_Required tasks_.
1. Your answer is an exact quotation from the text extract: it starts at "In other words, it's" and ends at "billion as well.".
2. Pick up the text extract at the point where it stops and go on.

_Text extract_.
I liked J.R. Simplot's philosophy.
He said that if you had $100,000, the American thing to do was to try and turn it into $200,000. His point being that everyone benefits when you create and expand business. I don't agree with Ma but I suspect our ends and sympathies intersect more than not. I don't so much believe that because one is successful, that his responsibility stems from the idea that people "gave" him money (rather than the government?). Rather than characterizing it as "giving" money to him, I would describe it like this (and I'm not sure he'd disagree so my disagreement with him may be semantic rather than actual):
Many people have benefited from his becoming a billionaire. People purchased goods and/or services from him at what they consider to be a better price than they could get elsewhere - enriching them. To run his business, he purchased goods and services from other companies whose value he considered to be better than others - helping to enrich them. He employed people in his company - which enriched them. By enriching all those people, he was enriched. Separately, coming from a Christian point of view, I believe it is incumbent upon us to help those less fortunate and in doing so we actually help ourselves. As Bulldog says, there are few rich people who sit around the pool drinking margaritas. If they don't at least put their money to work efficiently (which benefits others) they will not stay rich long. As for politicians, Bulldog. I think you are being too kind. We agree that the probably believe they are producers, but the are also power hungry. At the very least, they crave the ability to direct other people's resources. They will call it a duty. Reminds me of Andrew Carnegie's Gospel of Wealth
[url] http://carnegie.org/publications/search-publications/pub/272/ [/url] Carnegie was remarkable - he started the benevolent foundation concept, and shamed Rockefeller and into doing the same.
Politicians are slime who are the exact opposite the carnegie-Ma fiduciary-for-society vision. They intentionally misuse public trust and power to enrich themselves and their friends through bribes, "campaign contributions", pass laws and regulations for buddies and give taxpayer money to relatives, buddies and cronies, at the expense of those who do not bribe them. Sorry Bulldog, but I disagree with you in regards to the inferences and implications of Ma's statement "it's not just yours." I do agree with you that people voluntarily exchange their money for the (future) billionaire's goods or services because each is trading for something they value more than what they have. However, there is such thing as a slippery slope and the inference that I get from Ma's statement is that it is not just the choice of the billionaire to do "better" things with "his" money; it is his obligation.
In other words, it's not really his money as is "we all have the widgets you sold us, but the money we gave you in exchange is still ours and you must do with it things we deem to be appropriate (better)." I'd like to have a billion as well.
With money comes power. That kind of money could make one a political player. It's as if he thought people who bought things from him were entrusting him with their money in the expectation that he would use it in a way to please them.

_Information provided_.
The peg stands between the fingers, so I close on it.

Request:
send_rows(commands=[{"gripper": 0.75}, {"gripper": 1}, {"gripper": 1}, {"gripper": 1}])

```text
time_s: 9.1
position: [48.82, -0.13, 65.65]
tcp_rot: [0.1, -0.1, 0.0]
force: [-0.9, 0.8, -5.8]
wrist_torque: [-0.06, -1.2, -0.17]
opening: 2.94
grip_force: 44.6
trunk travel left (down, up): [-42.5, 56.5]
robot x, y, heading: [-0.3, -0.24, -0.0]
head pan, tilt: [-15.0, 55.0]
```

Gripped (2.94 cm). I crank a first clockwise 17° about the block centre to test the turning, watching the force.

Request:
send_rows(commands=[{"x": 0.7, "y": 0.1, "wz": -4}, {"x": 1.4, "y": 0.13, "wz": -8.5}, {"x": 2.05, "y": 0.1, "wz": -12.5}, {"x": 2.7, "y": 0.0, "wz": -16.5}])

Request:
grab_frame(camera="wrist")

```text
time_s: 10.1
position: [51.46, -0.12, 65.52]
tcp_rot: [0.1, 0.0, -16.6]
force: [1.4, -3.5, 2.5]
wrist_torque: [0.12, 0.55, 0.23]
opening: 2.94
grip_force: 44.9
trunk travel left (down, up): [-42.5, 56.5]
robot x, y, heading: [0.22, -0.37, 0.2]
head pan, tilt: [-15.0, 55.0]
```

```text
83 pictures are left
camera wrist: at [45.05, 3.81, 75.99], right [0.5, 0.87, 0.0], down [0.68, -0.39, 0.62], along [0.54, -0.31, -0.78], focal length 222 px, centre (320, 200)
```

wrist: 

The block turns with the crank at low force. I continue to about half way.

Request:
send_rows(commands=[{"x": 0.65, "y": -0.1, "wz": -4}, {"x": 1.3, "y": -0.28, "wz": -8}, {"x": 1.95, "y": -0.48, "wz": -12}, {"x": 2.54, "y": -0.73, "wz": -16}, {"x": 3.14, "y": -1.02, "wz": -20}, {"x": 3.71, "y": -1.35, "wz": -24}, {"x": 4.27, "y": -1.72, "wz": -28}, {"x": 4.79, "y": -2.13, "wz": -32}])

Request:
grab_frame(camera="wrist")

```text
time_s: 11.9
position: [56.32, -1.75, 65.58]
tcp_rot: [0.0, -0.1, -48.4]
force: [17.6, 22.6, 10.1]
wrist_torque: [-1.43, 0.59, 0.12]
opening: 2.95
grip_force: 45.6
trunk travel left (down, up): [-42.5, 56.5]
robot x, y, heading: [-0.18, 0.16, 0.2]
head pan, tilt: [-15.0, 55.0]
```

_Answers by task_.
1.
In other words, it's not really his money as is "we all have the widgets you sold us, but the money we gave you in exchange is still ours and you must do with it things we deem to be appropriate (better)." I'd like to have a billion as well.

2.
It reminds me of something I once heard a client say about a lawyer who had been complaining to him how hard the legal work was. The client said, "You can either take my money, or you can complain to me. You can't do both." When you buy something, the guy gives you something you thought was worth the money you gave him. After that, you have no more claims on him. What he does with the money is up to him. You want to control how the money is spent? You already did, and now your control is over. If you want to take control back, give the guy something he wants as much as the money. Then you can go spend the money on the homeless or whatever floats your boat. Here is one way to massage it a bit and make the point more reasonable:
1. Making billions of dollars requires large, well functioning markets. 2. As such, the billionaire depends upon the existence and continued health of the larger market 3. Part of the responsibility to maintain this large cooperative network of reciprocity is to pay taxes which are proportionate to our fortunes. This is an entirely appropriate justification of taxes and progressive taxes and is a reasonable impartial position to take behind a Rawlsian veil. I am not saying this is his argument. It is the argument I would make though along with exit rights and opt out provisions to avoid the exploitation of the wealthy by the masses. Bob Dylan recently quoted in an AARP magazine of all things(just posted over at Althouse):
"How can a person be happy if he has misfortune? Some wealthy billionaire who can buy 30 cars and maybe buy a sports team, is that guy happy? What then would make him happier? Does it make him happy giving his money away to foreign countries? Is there more contentment in that than in giving it here to the inner cities and creating jobs? The government’s not going to create jobs. It doesn’t have to. People have to create jobs, and these big billionaires are the ones who can do it We don’t see that happening. We see crime and inner cities exploding with people who have nothing to do, turning to drink and drugs. They could all have work created for them by all these hotshot billionaires. For sure that would create lot of happiness. Now, I’m not saying they have to — I’m not talking about communism — but what do they do with their money? Do they use it in virtuous ways?... [T]here are a lot of things that are wrong in America, and especially in the inner cities, that they could solve. Those are dangerous grounds, and they don’t have to be. There are good people there, but they’ve been oppressed by lack of work. Those people can all be working at something. These multibillionaires can create industries right here in America. But no one can tell them what to do. God’s got to lead them." I don't understand what people think the billionnaire is doing with his money, and why it's not at least as likely to "create jobs" as anything they'd like him to do with it. He's not hiding it in a mattress. Presumably he has it invested, or he spends it on goods and services. That's where jobs come from.
Did Mr Ma say that with an eye towards the Chinese government? They believe it yours until they want it or decide you don't need it anymore.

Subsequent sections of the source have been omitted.